## PROBLEM TO SOLVE
Collect all lines containing the word "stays" from the data.

## DATA BLOCK
** Start **
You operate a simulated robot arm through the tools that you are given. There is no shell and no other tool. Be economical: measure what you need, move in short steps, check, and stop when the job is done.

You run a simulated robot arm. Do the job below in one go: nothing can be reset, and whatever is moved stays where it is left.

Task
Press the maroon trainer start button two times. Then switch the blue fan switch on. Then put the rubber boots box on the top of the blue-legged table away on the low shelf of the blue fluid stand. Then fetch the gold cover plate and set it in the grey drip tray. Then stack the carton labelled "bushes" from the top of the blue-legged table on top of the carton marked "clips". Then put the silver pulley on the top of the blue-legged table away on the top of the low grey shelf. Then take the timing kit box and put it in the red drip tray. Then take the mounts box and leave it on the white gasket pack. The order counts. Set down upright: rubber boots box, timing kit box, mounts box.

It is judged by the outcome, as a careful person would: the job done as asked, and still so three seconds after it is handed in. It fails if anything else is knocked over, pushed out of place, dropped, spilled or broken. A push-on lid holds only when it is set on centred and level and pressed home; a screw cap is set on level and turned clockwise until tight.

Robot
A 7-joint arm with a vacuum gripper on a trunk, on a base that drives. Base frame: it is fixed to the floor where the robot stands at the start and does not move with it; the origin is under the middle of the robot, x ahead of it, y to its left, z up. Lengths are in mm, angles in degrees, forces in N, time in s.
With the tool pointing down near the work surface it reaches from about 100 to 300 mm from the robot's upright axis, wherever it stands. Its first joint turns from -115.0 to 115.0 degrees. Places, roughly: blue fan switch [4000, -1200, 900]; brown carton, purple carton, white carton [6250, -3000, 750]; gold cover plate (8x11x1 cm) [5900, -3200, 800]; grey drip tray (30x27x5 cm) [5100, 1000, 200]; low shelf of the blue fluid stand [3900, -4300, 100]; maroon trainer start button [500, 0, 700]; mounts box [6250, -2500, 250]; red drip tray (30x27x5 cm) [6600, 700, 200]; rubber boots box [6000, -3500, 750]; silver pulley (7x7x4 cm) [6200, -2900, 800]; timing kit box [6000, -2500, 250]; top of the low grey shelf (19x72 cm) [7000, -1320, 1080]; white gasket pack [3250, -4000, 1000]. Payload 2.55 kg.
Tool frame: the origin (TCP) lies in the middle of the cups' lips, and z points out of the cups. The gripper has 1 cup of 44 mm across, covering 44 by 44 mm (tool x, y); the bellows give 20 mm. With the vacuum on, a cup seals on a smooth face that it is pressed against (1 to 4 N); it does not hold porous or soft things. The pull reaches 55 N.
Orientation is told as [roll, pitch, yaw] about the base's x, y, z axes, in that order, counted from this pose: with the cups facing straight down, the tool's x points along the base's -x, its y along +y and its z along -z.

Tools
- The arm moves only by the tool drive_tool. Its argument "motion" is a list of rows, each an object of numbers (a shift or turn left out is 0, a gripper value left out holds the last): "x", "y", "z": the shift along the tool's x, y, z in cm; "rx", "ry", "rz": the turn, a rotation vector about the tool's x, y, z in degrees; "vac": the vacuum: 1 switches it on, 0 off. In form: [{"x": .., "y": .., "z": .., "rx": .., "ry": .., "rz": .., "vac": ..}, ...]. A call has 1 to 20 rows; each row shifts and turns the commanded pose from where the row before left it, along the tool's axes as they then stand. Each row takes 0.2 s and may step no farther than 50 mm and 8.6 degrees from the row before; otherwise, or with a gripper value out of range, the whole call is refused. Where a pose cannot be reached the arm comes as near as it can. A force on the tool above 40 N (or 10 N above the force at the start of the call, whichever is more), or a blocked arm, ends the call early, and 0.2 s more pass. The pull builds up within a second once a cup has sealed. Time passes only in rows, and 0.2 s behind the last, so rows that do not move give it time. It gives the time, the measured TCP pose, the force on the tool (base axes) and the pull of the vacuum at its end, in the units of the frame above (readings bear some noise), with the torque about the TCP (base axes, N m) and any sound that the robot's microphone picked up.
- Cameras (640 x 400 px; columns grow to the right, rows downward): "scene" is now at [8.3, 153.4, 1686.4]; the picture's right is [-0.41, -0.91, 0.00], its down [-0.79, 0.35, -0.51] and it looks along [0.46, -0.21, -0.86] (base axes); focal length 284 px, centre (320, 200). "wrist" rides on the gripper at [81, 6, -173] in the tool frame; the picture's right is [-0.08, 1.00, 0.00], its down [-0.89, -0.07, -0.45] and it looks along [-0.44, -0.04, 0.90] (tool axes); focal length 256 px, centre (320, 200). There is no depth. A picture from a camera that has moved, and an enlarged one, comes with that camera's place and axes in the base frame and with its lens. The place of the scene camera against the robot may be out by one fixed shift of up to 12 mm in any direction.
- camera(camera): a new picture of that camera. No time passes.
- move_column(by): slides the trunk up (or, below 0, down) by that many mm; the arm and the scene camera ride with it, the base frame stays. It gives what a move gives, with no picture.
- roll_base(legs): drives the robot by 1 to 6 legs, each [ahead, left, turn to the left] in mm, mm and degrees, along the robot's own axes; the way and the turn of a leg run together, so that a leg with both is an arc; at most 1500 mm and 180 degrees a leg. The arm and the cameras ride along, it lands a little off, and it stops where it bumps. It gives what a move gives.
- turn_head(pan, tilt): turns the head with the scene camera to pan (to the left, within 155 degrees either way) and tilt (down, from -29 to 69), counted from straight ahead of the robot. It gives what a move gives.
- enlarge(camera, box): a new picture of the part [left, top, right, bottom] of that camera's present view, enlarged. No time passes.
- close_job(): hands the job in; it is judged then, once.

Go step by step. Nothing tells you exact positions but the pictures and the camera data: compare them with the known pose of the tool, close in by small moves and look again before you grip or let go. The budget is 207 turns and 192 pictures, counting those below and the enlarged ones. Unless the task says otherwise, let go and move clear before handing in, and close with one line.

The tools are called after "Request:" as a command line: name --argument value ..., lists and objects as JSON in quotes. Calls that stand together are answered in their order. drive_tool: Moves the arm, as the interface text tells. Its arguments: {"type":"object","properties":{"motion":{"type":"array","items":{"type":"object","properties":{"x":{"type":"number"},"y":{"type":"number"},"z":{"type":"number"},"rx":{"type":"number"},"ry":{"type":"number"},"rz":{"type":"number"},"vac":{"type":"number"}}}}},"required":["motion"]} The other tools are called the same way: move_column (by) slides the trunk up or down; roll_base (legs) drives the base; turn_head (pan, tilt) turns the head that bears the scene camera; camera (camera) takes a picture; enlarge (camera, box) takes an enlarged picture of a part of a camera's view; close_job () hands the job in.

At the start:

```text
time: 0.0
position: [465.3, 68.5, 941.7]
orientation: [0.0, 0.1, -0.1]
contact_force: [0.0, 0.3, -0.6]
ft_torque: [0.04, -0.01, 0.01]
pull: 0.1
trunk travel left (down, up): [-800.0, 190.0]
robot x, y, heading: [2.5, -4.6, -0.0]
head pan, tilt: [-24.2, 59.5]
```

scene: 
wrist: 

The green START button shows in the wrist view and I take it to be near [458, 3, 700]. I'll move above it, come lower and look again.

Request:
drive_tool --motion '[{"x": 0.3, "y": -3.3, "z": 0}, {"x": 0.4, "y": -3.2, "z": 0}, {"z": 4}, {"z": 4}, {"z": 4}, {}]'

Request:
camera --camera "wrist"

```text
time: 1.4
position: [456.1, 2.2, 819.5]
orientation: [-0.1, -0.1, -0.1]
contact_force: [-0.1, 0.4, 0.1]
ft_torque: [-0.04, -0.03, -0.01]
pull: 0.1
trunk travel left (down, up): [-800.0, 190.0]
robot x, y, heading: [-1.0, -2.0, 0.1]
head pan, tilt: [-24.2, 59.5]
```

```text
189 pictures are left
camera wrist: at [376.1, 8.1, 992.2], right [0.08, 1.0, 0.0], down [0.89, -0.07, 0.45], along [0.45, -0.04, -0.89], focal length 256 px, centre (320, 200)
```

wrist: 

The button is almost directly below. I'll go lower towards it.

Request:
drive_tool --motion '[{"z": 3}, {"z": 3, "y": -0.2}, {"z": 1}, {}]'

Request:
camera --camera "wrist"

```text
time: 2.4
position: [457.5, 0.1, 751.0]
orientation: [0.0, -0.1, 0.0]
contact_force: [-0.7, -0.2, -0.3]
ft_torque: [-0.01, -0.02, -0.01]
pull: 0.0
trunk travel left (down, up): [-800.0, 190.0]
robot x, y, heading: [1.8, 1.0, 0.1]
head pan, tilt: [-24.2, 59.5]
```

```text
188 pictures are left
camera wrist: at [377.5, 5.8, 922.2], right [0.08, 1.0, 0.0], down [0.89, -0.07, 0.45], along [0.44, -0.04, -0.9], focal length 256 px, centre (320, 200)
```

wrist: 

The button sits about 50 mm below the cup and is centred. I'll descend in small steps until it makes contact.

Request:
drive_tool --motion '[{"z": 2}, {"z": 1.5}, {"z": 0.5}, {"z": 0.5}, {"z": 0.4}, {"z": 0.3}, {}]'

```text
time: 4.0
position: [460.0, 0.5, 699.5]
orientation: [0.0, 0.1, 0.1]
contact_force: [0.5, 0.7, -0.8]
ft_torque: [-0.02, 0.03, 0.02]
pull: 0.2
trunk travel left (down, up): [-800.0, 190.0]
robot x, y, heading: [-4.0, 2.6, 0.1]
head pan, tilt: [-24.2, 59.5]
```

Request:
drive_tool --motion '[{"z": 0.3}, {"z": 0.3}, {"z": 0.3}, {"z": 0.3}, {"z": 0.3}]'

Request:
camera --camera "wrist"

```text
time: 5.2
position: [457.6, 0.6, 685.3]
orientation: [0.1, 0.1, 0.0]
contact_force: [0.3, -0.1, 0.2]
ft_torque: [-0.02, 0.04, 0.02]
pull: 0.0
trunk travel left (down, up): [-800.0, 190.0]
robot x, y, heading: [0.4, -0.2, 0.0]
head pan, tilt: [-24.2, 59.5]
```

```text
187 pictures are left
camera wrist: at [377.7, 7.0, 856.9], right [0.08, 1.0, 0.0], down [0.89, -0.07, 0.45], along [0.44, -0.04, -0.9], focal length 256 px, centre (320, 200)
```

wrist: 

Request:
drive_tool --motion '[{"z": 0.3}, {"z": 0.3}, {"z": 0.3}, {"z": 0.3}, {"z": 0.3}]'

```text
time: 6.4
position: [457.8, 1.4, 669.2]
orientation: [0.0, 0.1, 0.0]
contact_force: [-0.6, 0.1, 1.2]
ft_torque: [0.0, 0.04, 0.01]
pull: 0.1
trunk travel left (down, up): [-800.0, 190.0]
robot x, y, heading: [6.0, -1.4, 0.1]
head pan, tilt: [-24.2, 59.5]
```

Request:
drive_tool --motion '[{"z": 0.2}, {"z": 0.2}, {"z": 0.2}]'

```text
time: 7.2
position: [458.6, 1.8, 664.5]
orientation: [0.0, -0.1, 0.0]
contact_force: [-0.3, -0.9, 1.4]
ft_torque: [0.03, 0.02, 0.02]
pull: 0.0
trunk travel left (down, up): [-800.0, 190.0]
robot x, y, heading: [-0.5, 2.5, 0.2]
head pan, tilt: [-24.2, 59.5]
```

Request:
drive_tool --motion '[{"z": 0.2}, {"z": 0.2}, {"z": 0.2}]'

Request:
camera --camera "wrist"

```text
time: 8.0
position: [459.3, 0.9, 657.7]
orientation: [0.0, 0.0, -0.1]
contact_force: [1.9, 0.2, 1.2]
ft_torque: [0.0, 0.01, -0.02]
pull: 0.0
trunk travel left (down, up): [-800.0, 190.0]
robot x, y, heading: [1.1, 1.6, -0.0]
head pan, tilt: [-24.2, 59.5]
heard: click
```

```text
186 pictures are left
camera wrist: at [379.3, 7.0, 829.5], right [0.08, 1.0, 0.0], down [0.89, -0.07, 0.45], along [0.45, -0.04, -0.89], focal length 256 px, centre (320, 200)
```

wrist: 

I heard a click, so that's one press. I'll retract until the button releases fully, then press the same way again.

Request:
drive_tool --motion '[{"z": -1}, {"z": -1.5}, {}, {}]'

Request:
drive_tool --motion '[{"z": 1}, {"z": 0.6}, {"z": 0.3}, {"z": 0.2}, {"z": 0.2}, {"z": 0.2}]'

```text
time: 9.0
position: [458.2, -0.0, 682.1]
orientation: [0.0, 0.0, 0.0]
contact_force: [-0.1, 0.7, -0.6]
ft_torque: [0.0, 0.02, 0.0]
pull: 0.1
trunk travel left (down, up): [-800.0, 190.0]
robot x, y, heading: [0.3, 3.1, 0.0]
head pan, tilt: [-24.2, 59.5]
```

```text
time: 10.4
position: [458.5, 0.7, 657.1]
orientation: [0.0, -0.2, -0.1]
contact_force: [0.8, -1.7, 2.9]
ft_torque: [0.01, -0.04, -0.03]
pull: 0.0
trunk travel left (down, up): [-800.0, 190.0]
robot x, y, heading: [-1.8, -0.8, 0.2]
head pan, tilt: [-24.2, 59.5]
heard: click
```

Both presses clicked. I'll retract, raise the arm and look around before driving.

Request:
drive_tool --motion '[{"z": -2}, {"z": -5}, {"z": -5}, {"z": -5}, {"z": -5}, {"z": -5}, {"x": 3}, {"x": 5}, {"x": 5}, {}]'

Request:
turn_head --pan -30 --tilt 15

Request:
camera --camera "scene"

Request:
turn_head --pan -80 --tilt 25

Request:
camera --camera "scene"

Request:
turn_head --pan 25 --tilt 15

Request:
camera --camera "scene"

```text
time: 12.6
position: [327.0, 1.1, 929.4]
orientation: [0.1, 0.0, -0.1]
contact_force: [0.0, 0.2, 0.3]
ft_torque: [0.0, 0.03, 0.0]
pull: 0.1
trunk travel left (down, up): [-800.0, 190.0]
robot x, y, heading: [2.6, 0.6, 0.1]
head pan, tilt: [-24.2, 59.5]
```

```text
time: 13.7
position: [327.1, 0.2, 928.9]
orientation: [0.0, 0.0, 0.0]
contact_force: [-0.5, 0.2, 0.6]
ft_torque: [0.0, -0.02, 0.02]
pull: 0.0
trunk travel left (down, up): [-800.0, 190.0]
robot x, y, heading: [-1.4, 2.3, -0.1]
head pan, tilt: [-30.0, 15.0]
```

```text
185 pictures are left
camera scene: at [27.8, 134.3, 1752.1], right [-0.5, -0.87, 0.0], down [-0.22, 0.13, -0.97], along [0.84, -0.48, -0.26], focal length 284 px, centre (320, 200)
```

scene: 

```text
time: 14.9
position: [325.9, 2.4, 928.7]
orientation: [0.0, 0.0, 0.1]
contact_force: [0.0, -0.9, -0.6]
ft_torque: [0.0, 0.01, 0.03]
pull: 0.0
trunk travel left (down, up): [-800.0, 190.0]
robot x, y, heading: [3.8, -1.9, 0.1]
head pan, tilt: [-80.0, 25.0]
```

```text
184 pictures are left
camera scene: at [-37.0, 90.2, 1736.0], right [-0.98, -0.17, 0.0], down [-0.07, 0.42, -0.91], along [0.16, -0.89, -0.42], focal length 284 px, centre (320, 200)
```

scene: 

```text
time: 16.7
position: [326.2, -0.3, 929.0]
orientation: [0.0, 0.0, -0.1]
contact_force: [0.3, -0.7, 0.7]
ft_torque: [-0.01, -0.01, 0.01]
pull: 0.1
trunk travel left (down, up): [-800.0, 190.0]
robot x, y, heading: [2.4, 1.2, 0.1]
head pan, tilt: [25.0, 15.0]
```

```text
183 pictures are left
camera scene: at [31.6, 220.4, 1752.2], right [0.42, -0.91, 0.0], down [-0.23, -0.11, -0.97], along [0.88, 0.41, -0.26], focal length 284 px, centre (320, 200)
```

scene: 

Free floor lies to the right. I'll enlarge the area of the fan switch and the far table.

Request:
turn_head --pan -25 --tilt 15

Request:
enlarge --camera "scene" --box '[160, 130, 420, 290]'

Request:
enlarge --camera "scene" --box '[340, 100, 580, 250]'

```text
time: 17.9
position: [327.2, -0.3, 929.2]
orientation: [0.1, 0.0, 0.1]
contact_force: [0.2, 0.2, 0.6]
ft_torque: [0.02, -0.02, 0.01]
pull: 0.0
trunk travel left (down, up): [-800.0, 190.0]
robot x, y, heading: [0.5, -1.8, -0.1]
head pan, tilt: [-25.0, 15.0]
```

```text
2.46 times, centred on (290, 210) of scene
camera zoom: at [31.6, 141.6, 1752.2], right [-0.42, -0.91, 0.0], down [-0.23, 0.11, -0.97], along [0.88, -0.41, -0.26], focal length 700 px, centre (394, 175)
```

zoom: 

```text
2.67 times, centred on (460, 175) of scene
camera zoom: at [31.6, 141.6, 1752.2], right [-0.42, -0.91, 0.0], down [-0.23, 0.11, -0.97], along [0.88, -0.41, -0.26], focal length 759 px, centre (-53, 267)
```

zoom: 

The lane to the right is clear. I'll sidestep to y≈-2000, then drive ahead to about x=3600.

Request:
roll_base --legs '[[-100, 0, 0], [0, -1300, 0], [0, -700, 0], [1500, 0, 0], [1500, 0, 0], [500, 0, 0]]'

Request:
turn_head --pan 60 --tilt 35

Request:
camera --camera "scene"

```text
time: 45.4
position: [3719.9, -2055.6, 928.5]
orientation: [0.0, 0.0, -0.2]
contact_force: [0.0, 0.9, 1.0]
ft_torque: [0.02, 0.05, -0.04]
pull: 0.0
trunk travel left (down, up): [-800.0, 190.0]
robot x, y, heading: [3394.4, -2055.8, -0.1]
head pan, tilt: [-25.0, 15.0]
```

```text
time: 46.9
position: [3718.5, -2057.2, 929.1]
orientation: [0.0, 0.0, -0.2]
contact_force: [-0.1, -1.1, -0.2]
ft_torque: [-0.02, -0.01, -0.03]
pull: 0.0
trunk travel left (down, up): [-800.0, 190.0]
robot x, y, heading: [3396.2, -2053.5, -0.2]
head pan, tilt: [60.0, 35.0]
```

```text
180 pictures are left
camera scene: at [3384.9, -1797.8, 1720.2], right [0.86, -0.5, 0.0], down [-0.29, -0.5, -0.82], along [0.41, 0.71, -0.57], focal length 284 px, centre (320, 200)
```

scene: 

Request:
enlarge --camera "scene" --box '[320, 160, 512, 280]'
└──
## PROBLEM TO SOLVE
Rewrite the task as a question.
** End **
## RESPONSE BELOW
You run a simulated robot arm. Do the job below in one go: nothing can be reset, and whatever is moved stays where it is left.
- move_column(by): slides the trunk up (or, below 0, down) by that many mm; the arm and the scene camera ride with it, the base frame stays. It gives what a move gives, with no picture.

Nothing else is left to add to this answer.